◆ Problem description:
Give the continuation of the source.

◆ Source:
Congestion income
The system of congestion income (also called congestion charge/bottleneck charge) applies throughout Europe.
Electricity is a commodity in the single European market and must be able to move freely from Gibraltar to the North Cape. For this purpose, interstate connections have been built to enable energy to be sold from a lower-cost region to a higher-cost region. If there is enough connection capacity, prices equalise. If there is not enough transmission capacity, so-called congestion occurs and prices cannot be equalised between the two exchange areas. Under the congestion charge mechanism, market operators/exchanges pay transmission system operators a congestion charge equal to the product of the commercial flow and the price difference every hour in the event of a price difference.
Congestion can occur in all market time frames (i.e. in the long-term transmission capacity (FTR) offer, the frequency reserve capacity market (BBCM), the day-ahead and intraday electricity markets, as well as the balancing service (MARI and PIICASSO) markets). The principles for calculating congestion income are set out in the FCA, CACM and EBGL regulations and agreed upon in the rules set out below. The use of congestion income is governed by Regulation 2019/943 on the internal market for electricity.

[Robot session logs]
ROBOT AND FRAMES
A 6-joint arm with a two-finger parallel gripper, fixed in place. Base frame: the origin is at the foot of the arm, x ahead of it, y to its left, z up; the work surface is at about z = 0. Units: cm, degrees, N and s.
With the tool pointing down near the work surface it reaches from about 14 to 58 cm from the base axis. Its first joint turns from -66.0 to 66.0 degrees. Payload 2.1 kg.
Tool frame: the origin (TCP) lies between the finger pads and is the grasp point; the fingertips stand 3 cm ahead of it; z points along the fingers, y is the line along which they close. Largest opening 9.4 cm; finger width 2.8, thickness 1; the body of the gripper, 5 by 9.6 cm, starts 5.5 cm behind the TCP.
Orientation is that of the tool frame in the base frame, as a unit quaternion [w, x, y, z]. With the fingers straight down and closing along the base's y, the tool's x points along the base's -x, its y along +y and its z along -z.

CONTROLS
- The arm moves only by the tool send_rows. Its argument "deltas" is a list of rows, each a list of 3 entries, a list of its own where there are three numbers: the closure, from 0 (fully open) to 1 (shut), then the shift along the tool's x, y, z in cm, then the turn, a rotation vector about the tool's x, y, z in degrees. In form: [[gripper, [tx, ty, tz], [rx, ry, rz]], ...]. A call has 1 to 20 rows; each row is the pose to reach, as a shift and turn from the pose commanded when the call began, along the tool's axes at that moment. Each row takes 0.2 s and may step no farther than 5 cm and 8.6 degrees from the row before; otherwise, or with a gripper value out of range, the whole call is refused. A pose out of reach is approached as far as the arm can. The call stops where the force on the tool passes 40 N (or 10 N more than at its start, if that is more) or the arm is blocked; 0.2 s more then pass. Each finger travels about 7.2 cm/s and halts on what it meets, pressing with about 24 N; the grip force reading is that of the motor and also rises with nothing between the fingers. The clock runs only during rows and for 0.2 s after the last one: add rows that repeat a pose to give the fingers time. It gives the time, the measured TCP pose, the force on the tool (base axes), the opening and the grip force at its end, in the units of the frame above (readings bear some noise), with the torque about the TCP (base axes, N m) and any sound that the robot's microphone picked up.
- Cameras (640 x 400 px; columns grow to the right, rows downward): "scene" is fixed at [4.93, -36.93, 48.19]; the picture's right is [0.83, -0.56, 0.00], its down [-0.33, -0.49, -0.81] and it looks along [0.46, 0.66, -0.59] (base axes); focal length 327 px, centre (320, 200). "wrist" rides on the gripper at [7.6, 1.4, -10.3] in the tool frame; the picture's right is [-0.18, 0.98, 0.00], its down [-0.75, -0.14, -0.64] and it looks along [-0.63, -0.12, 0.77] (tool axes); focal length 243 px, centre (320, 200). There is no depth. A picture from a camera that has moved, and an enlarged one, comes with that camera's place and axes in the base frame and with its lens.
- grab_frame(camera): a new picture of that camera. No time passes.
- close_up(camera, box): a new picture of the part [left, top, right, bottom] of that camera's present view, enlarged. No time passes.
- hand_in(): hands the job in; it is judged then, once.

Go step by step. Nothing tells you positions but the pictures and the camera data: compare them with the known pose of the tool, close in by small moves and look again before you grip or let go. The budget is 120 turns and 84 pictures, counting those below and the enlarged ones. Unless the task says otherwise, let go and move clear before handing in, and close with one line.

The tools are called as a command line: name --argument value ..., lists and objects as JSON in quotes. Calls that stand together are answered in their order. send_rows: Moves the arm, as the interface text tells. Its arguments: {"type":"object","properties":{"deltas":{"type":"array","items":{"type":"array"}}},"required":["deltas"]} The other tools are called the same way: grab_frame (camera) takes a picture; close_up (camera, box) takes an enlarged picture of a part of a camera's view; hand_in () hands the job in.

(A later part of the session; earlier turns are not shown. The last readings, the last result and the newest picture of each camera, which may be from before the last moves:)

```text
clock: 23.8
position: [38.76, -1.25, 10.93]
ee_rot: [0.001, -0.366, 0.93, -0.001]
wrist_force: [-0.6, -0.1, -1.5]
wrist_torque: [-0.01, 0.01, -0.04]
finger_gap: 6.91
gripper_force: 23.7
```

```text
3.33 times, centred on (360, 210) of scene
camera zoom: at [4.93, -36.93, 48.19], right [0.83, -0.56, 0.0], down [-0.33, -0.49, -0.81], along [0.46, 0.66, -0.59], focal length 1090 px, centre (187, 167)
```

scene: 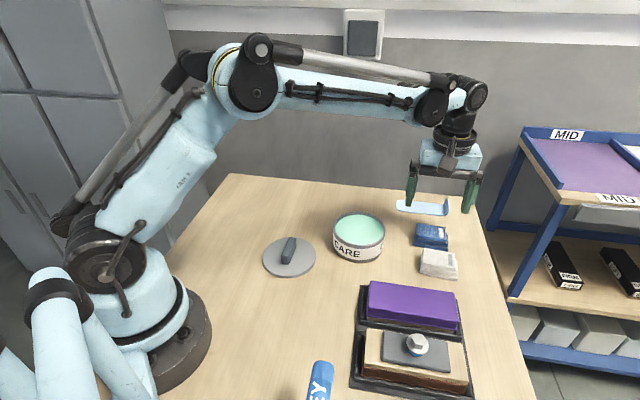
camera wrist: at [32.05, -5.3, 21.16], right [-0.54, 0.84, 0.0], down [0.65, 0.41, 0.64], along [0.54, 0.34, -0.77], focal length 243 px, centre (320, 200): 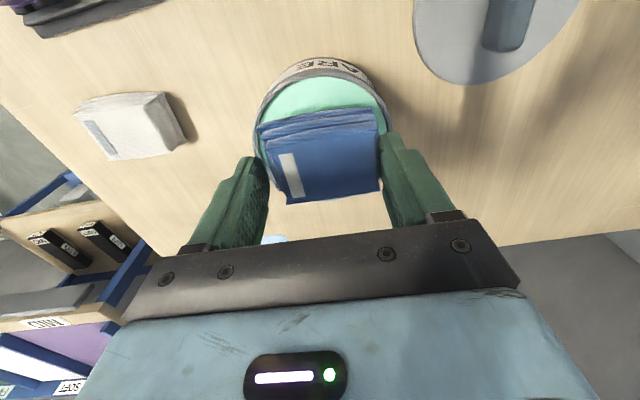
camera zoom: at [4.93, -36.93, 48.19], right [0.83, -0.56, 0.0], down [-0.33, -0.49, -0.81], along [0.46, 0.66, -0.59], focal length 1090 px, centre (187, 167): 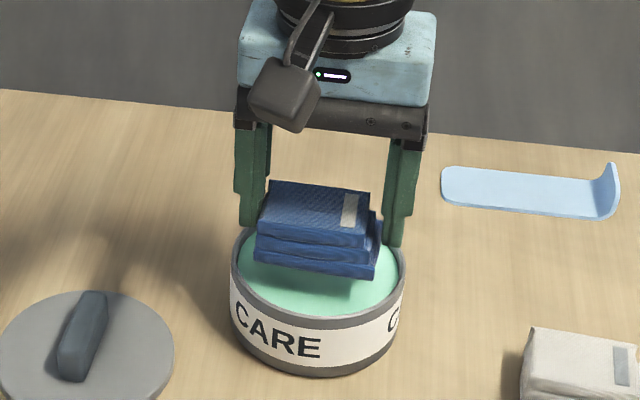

...

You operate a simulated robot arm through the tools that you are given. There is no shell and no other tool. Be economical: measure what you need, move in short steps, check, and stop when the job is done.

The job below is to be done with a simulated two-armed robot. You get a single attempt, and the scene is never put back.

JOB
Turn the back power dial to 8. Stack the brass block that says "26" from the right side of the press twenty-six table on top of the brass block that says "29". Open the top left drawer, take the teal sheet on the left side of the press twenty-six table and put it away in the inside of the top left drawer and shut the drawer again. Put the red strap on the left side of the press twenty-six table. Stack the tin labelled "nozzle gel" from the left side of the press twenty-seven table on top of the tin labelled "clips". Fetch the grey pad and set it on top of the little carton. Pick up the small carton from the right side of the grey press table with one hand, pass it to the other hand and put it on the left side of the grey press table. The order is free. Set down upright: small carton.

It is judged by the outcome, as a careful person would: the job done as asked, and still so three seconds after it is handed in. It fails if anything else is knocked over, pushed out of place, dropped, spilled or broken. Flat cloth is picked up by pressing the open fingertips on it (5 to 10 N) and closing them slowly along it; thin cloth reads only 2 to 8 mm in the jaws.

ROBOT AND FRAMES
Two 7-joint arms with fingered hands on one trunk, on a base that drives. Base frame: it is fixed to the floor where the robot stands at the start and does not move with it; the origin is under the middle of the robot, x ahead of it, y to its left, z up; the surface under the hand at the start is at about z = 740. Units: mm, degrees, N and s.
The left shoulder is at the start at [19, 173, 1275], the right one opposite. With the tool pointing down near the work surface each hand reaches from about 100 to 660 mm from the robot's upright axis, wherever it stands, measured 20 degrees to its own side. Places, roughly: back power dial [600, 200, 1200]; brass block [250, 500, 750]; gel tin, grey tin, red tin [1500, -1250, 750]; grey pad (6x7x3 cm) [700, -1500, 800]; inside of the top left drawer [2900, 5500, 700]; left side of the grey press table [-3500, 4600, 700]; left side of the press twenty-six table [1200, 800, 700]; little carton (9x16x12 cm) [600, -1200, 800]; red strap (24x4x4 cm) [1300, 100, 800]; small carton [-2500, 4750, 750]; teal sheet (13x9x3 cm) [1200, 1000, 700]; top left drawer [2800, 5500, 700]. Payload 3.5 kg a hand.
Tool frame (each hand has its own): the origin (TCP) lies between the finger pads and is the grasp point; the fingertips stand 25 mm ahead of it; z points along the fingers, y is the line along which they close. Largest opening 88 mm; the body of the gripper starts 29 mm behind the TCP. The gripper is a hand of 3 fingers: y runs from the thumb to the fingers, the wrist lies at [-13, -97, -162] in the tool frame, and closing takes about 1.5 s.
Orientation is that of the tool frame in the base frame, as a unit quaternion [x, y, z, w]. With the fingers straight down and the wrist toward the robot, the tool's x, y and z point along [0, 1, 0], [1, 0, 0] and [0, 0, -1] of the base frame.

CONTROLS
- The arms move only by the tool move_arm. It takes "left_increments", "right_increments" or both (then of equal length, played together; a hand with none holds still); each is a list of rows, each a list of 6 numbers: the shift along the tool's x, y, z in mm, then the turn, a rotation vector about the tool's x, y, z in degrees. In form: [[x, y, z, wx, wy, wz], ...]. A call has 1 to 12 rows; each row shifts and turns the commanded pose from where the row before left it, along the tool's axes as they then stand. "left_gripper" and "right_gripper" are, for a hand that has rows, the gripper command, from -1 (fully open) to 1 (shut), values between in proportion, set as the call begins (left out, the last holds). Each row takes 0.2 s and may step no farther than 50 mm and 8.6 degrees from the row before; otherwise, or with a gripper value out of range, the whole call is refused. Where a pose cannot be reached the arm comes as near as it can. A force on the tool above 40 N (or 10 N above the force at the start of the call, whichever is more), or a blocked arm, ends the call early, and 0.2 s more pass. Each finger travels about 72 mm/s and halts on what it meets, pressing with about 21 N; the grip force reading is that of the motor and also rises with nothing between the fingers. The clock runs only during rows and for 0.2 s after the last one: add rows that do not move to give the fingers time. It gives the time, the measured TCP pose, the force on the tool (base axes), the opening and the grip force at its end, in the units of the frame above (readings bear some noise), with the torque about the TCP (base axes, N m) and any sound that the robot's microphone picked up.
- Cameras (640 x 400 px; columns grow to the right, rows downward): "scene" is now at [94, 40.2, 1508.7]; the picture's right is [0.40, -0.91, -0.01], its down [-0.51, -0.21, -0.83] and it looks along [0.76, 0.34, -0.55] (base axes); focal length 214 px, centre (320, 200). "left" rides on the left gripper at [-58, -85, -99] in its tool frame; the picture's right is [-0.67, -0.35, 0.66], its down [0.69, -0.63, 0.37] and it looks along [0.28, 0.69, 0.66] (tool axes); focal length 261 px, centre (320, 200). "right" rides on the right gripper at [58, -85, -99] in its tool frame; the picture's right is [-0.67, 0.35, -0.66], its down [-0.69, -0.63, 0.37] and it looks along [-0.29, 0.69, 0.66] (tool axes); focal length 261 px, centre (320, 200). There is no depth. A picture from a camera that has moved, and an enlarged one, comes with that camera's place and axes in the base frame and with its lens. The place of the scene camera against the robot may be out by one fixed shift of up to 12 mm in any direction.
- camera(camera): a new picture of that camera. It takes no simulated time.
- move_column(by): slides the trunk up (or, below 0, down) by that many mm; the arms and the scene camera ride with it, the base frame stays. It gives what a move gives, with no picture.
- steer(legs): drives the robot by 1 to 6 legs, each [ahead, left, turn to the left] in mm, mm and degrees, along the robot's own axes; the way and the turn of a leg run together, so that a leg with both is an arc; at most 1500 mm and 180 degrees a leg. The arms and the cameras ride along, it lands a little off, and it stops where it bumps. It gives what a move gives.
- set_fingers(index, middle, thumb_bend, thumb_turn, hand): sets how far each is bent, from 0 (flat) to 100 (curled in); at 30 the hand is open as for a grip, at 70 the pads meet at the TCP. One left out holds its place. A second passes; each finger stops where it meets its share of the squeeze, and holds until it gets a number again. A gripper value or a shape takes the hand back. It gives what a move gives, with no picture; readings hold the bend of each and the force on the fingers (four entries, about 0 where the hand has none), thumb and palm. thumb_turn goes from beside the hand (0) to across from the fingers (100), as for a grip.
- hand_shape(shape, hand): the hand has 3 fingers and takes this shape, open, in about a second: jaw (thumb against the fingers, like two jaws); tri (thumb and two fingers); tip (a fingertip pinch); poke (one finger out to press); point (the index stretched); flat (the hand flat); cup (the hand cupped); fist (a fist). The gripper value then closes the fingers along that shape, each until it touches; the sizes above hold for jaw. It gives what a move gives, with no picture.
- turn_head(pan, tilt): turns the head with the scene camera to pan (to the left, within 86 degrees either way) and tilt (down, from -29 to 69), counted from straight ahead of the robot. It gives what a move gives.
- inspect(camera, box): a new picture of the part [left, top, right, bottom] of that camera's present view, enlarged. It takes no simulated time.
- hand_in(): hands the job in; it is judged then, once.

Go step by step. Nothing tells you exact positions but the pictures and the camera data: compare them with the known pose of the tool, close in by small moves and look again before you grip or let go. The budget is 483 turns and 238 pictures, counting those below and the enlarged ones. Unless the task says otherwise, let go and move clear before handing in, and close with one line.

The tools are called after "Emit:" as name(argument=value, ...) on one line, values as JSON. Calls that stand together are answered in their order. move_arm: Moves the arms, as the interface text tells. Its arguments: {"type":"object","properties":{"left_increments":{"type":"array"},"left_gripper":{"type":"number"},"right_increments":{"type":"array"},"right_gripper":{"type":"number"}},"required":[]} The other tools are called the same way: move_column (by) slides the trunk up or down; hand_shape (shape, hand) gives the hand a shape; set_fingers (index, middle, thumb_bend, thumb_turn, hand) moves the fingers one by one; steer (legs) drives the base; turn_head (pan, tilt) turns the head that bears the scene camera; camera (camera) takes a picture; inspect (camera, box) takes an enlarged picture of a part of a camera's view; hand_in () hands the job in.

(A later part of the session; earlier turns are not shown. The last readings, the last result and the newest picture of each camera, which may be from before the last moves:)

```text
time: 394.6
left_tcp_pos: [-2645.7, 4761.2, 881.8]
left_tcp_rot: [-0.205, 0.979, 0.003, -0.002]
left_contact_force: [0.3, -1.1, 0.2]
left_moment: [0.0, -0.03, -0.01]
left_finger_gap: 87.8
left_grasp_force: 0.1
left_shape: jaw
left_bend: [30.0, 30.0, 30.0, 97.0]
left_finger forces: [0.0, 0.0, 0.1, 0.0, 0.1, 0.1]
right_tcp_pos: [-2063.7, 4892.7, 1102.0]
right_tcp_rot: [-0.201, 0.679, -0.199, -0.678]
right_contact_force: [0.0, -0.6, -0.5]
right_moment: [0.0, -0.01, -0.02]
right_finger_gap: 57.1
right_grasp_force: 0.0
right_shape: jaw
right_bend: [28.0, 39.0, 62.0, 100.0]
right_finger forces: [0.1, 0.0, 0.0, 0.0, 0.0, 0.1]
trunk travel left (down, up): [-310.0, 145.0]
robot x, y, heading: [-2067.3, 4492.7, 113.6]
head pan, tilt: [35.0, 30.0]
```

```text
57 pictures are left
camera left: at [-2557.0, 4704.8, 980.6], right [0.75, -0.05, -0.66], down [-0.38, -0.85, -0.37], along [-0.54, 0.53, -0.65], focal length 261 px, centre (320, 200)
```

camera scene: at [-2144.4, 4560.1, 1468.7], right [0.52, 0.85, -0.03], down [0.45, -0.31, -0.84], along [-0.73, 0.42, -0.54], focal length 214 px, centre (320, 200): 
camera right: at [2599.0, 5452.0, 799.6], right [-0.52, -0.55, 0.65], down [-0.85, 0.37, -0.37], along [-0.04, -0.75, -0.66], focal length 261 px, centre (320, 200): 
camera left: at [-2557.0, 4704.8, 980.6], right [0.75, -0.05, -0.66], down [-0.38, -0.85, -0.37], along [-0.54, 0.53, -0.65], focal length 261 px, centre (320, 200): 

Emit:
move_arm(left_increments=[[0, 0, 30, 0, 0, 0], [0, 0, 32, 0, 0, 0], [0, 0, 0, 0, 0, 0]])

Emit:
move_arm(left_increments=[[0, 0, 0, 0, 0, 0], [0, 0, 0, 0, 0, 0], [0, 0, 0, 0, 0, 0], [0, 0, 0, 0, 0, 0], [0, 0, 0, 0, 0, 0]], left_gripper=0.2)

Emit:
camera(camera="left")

◆ Result for this exercise:
Congestion income is not profit for Elering, but earmarked funds to eliminate the lack of transmission capacity on the same boundary. Revenue from the allocation of cross-zonal capacity must be used primarily to ensure the actual availability of the allocated capacity (including the provision of FTR) or to maintain or increase cross-zonal capacity. For example, if there is congestion on our connections between Estonia and Finland, money will be received into this fund, which can be used to build Estlink 3, an additional connection.
The receipt of the collected congestion income is published by Elering in its annual reports and its use is audited by the Competition Authority. To date, Elering has used congestion income to build the Estlink 2 and the third Estonian-Latvian connection and the line reinforcements necessary for desynchronisation from Russia. Congestion income is also used to provide long-term transmission hedging instruments (FTR). In addition, Elering plans to use the collected congestion income for the construction of Estlink 3 and the fourth Estonian-Latvian connection.
- Article 73 of Regulation 2015/1222 CID: Congestion income distribution methodology (NEW December 2023) (21 December 2023) (in estonian)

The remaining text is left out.